Bradley and Kreiser shared a similar sentiment about Pegram’s shift from midfield to defense. Bradley said that, when changing from midfield to defense, the mindset doesn’t change too much because they’re “just a line deeper.” Kreiser said it would be easier to switch from midfield to defense than to go from just defense to midfield “because midfield has to play both attack and defense.”
But even with her multitude of experience in the sport, Pegram still had to make significant adjustments Pegram with her transition from high school to Division I athletics. The biggest change was the field itself — games are played on water-based astroturf — and the speed of the game, Kreiser said.
“It’s a huge jump … Syracuse is one of the top programs in Division I,” Kreiser said. “For Sienna to be starting as a freshman, it’s just kudos to her,” Kreiser said.
After starting in all but two games last year, Pegram has developed into a critical component in SU’s backline.
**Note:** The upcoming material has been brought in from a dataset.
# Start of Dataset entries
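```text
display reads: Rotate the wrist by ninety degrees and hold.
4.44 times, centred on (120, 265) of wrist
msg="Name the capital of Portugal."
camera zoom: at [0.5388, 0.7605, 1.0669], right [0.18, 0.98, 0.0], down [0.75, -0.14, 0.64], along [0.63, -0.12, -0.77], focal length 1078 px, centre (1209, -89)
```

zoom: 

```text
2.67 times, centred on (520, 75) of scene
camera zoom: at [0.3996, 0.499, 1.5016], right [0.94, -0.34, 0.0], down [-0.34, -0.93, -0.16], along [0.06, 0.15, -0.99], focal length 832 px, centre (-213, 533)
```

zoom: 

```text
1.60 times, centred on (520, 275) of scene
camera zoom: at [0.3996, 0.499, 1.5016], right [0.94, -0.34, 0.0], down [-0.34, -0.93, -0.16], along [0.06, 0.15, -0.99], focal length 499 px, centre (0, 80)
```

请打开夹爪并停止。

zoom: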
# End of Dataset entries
She helped SU hold opponents to 1.88 goals per game last season.
“I’m more confident and calm than I was the past two years because I’ve done it for now two seasons,” Pegram said. “I’ve really grown as a player because I know what I’m supposed to do on the field.”
In 2021, Syracuse’s defensive unit has held opponents to less than one goal a game (0.90). Pegram has started all 10 games this season alongside central defender Eefke van den Nieuwenhof. One of the Orange’s toughest tests for the defense came against No. 5 North Carolina, but Pegram didn’t shy away from the challenge.
On a UNC counterattack with four minutes left in the second quarter, Pegram intercepted a pass that, if completed, would’ve allowed the Tar Heels to get a clear shot on goal. Pegram and the defense shutout North Carolina in a 5-0 upset win.
“She just does her role … she doesn’t need to be in the spotlight,” Bradley said about Pegram. “She’ll do whatever is needed for her team.”